Dans cette terrible tragédie de Tanger, il y a d’abord toute l’horreur du drame.
Il pleuvait, ce lundi 8 février (2021), sur la ville du Détroit. Une pluie torrentielle. Mais, comme tous les jours, les dizaines d’ouvrières et ouvriers de cette unité de textile non-déclarée, aménagée dans le sous-sol d’une villa, en quartier résidentiel, ont pris le chemin du travail. Leur emploi les oblige à travailler, chaque jour, 9 heures sous les néons. Ils ne voient donc quasiment jamais le soleil. Aussi, pour eux, que la pluie ait chassé le soleil, ce jour-là, ne devait rien changer à leur quotidien. Hélas, cette pluie diluvienne n’allait pas seulement chasser le soleil. Elle allait aussi et surtout causer leur malheur. Une minorité y perdra son emploi. Tous les autres y perdront bien plus: leur vie ! 29 morts au dernier bilan officiel ! Comment ? …A peine avaient-ils entamé leur journée de travail que, tombée en trombe jusqu’à transformer les rues de Tanger en furieux ruisseaux, la pluie s’est engouffrée d’un seul coup dans leur atelier, comme si tous les ruisseaux de la ville avaient convergé vers cette cave où ils ont été pris au piège, la porte étant -en plus- fermée (selon l’honnête témoignage du responsable de la protection civile, arrivé le premier sur place). L’enquête dira si la porte fermée était une mesure habituelle, ou si c’est la pluie qui l’a bloquée. Le fait est que n’ont pu échapper à cette mort atroce, que les 18 premiers employés sauvés par le voisinage et la protection civile. Pour tous les autres, il était trop tard quand l’alerte a été donnée et que les secours sont arrivés. Tout s’est déroulé tellement vite…

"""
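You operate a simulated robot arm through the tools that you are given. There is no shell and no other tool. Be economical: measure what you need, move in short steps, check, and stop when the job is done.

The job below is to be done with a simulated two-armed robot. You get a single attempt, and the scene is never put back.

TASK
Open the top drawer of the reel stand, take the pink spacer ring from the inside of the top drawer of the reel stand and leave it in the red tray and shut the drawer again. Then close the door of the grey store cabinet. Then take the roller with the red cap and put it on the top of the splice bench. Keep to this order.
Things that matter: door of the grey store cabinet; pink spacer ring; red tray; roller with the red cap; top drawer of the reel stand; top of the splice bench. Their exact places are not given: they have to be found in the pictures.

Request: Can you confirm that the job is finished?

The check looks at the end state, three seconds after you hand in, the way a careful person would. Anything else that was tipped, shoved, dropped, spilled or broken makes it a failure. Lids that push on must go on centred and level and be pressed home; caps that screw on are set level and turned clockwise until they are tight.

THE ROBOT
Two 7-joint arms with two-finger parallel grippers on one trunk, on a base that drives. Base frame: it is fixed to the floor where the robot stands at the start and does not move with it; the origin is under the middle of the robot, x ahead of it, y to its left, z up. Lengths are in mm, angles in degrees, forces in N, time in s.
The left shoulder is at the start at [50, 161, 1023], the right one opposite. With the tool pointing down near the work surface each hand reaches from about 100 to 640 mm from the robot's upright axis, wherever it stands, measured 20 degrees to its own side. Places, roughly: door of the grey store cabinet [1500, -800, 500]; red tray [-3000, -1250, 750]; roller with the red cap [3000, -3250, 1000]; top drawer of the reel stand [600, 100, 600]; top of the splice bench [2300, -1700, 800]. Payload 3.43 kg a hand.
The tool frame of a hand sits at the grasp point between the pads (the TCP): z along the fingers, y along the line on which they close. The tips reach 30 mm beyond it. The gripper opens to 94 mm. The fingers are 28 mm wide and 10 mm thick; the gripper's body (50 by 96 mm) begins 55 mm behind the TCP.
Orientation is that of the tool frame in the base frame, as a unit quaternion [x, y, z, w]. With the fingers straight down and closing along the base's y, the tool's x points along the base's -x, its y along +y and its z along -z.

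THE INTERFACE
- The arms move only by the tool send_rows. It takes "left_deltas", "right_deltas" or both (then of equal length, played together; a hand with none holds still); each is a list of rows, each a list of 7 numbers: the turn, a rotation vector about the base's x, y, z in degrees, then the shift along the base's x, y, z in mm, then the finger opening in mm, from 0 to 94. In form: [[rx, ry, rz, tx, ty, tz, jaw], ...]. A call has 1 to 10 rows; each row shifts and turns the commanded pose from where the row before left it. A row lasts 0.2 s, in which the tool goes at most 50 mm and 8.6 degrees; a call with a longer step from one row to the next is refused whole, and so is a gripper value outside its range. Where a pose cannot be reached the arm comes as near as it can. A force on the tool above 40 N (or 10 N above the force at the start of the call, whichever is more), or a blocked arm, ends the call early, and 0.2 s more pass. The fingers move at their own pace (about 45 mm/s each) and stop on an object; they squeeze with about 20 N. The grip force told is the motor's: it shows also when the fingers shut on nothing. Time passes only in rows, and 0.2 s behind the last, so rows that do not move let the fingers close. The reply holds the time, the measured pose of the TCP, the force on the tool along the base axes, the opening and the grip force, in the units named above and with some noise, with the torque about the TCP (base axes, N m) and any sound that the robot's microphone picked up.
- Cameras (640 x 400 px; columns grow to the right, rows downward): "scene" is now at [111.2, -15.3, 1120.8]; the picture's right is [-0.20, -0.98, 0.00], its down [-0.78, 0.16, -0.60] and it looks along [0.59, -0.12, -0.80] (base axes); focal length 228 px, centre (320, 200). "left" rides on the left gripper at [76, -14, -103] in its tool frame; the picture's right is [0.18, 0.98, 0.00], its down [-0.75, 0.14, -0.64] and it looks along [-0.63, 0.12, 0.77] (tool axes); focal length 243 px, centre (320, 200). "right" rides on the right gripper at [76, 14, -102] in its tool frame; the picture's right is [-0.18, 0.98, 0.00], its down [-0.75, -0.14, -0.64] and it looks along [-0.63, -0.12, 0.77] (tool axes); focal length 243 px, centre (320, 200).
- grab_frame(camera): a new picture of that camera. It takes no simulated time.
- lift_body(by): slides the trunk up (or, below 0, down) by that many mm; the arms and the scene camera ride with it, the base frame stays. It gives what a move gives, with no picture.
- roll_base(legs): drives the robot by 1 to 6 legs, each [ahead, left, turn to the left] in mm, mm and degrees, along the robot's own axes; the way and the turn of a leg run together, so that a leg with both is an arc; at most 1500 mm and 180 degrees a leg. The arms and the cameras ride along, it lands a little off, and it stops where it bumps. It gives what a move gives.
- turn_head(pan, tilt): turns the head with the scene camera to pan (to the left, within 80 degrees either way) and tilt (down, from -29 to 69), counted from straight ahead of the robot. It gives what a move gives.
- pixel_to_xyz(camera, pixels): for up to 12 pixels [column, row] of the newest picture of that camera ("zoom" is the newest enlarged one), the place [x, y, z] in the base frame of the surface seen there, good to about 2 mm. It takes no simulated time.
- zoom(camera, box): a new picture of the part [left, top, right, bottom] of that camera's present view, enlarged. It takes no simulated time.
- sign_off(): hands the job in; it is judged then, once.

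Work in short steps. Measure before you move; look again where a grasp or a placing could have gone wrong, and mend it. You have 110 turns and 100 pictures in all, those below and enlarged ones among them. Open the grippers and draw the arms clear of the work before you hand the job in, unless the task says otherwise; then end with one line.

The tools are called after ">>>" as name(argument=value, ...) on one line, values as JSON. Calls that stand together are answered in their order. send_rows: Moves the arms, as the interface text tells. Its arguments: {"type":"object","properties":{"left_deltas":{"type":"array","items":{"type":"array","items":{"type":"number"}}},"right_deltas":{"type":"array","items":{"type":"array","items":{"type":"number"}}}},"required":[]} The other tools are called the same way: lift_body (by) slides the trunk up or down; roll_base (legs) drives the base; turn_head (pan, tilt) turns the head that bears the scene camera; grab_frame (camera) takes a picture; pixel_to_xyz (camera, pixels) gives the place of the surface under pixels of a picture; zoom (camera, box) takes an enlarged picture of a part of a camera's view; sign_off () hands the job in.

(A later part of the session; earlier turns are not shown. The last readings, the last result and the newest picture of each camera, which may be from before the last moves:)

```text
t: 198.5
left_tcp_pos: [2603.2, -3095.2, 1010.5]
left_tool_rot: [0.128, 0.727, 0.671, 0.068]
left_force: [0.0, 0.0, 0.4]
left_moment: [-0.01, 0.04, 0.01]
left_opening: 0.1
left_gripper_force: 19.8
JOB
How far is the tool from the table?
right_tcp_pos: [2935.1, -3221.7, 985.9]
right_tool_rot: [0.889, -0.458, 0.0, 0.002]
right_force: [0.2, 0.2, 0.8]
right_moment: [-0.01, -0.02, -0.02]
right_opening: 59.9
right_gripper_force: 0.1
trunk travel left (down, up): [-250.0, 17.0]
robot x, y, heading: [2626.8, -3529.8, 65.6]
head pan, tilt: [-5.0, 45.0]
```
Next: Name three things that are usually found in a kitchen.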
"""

Il y a donc l’horreur du drame et la vive émotion qu’il a légitimement déclenchée. Choc, consternation, colère… Tout a été exprimé dans les médias et les réseaux sociaux. Mais le plus dur était de voir les familles des victimes, aux informations télévisées du soir, devant cette cave, assister à l’extraction des corps… De les voir et de les entendre… Une mère a perdu 4 de ses filles dans cette tragédie. 4 filles en même temps, mortes noyées ! Un père en a perdu une et répétait, hagard, comment sa 2ème –rescapée- le lui a appris… D’autres, espéraient encore une survie miraculeuse des leurs. Tandis que les derniers, sûrs du décès de leurs proches, exprimaient, chacun avec ses mots, leur douleur et résignation.
Et puis, il y a les questions. Les dizaines de questions qui ont immédiatement suivi l’émotion, toutes pouvant se résumer en une seule: qui est responsable ?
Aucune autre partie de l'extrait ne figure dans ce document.